### EXCERPT TO READ
It's like the node.js of systems languages. Touching it feels gross.
Clap, on the non-derive side, has approximately two dependencies: anstream/anstyle (for terminal coloring, another thing that sounds deceptively simple at first pass, if you think all the world is a VT100, but really isn't; this is a reasonable dep. for a CLI arg parser) and strsim (string similarity, again, a reasonable dep for a CLI arg parser…). And that's it¹ for clap's direct deps.
(¹I'm omitting clap_lex, as an "internal" dep.)
On the derive side, there's the usual proc-macro2/quote/syn trio, but those come up frequently in derive crates due to what they do, and other than that, there's just `heck`, which is again an obvious dependency in context.
… what is so quizzical to me about the "so many dependencies!" complaint is that when we do get examples like this, they're almost always on crates that bottle up genuinely tricky functionality (like what we see here) — exactly the sort of thing that a.) is hard to get right and b.) isn't relevant to the problem I want to solve. That's like "absolutely this is a dependency" central, to me…
This actually reminds me of my other issue with this kind of "oh we just get it for free" attitude that tends to result in overbuilding things that I also dislike in rust.
No I think people would be better off with a bespoke option parser actually.
1. `color` feature and thus the `anstream` dep is optional.
2. Even if you use it, it handles all the behaviour correctly regarding the piping and no color support, which is why it is a dependency in the first place.
Source: I am clap maintainer
Or maybe I don't feel like using the mouse, or I want to do something like grep it. There are an unlimited number of reasons I might want that, that's how interfaces like these work.
But I also share the same overall sentiment. Every moderately sized rust project I've worked on has quite a lot of transitive deps, and that makes me a little bit nervous.
On the derive side, there's the usual proc-macro2/quote/syn trio, but
those come up frequently in derive crates due to what they do, and other
than that, there's just `heck`, which is again an obvious dependency in
context.
They're common dependencies, sure, but not necessarily the same versions. So, yeah, it's entirely possible you'll end up building multiple versions of quote/syn.[1] https://doc.rust-lang.org/book/ch02-00-guessing-game-tutoria...
Functions need to build on top of simpler functions to be able to abstract problems and tackle them one at a time. There's innate complexity around and without trying to tame it into smaller functions/packages it seems you'll end up in a worse spot.

### DATA
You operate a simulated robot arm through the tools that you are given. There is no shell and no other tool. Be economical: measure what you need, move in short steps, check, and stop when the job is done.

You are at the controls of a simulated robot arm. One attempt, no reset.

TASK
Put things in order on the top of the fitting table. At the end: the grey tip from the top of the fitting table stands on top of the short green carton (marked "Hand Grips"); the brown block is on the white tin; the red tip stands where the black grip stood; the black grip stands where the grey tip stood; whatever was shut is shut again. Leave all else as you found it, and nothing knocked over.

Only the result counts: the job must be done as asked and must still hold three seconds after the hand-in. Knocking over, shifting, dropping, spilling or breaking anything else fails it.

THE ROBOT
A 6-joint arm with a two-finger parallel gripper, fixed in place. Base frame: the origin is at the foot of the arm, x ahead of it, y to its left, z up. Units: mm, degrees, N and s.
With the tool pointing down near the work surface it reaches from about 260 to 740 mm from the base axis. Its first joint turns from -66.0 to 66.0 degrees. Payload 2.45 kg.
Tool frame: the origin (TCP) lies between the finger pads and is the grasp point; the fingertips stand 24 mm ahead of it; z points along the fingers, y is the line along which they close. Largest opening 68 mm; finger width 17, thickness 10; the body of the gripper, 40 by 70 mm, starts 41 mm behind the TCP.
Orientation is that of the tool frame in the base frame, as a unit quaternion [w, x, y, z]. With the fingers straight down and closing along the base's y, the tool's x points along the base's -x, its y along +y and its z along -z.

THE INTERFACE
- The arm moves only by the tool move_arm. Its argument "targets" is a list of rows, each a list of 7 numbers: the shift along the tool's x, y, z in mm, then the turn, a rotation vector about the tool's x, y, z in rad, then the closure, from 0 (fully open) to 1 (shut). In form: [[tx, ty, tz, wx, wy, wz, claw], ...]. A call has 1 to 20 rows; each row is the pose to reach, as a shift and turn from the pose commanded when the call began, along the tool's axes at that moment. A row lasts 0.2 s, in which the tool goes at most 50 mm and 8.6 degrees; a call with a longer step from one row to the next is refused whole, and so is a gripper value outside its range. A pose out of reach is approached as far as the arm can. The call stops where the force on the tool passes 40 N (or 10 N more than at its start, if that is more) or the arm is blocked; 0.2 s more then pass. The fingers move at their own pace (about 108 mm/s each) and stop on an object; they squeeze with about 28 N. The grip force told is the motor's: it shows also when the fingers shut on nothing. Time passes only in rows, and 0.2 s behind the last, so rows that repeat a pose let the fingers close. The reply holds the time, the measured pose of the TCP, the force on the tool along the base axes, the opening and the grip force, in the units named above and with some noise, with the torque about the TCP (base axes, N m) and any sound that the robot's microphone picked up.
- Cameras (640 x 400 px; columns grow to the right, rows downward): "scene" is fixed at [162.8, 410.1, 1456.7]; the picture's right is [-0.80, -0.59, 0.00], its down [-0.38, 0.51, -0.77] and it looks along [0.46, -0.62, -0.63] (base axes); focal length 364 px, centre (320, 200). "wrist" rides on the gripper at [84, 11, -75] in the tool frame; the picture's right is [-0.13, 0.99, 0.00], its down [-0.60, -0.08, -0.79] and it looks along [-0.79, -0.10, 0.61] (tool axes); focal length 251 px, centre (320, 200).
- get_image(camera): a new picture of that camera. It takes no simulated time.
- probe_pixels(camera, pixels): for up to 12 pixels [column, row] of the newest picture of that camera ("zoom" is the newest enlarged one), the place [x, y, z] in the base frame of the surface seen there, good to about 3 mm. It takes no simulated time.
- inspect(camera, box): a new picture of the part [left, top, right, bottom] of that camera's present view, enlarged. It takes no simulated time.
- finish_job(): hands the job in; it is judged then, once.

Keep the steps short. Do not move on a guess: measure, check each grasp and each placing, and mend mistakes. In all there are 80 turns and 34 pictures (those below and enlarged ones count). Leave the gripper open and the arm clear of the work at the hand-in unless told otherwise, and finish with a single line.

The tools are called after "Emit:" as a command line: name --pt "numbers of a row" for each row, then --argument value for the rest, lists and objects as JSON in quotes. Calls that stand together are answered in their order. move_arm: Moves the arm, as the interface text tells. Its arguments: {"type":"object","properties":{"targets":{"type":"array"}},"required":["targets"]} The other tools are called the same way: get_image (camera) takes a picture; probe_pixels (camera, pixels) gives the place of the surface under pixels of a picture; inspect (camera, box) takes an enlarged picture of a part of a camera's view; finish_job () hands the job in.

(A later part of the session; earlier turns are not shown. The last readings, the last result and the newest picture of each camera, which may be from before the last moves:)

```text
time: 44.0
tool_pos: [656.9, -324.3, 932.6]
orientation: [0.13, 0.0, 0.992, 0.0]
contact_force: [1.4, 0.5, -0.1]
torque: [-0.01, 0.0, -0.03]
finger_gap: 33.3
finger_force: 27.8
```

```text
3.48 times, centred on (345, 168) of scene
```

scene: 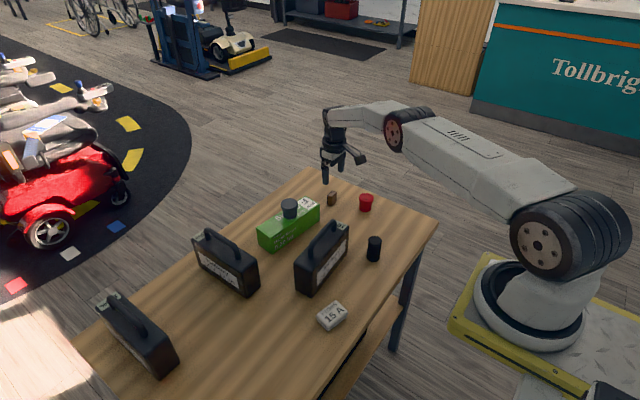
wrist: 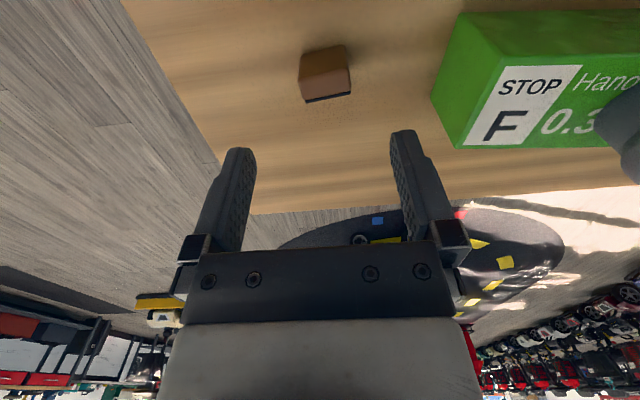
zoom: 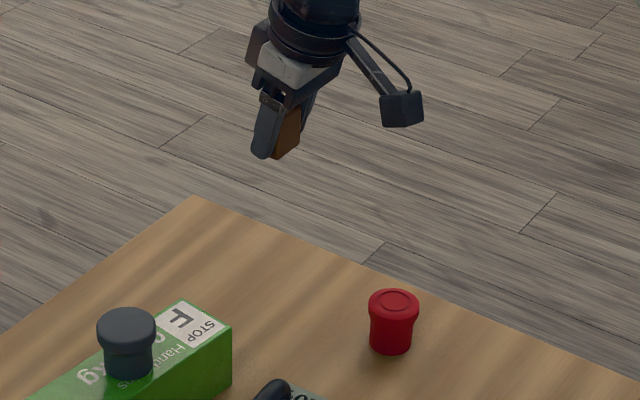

### JOBS
1 – Your answer is an exact quotation from the excerpt to read: it starts at "No I think people" and ends at "like these work.".
2 – Retype precisely, and only, the span of lines that opens at the line containing "Only the result" and closes at the line containing "A 6-joint arm", both inclusive.

### ANSWERS TO THE PROBLEMS
1 –
No I think people would be better off with a bespoke option parser actually.
1. `color` feature and thus the `anstream` dep is optional.
2. Even if you use it, it handles all the behaviour correctly regarding the piping and no color support, which is why it is a dependency in the first place.
Source: I am clap maintainer
Or maybe I don't feel like using the mouse, or I want to do something like grep it. There are an unlimited number of reasons I might want that, that's how interfaces like these work.

2 –
Only the result counts: the job must be done as asked and must still hold three seconds after the hand-in. Knocking over, shifting, dropping, spilling or breaking anything else fails it.

THE ROBOT
A 6-joint arm with a two-finger parallel gripper, fixed in place. Base frame: the origin is at the foot of the arm, x ahead of it, y to its left, z up. Units: mm, degrees, N and s.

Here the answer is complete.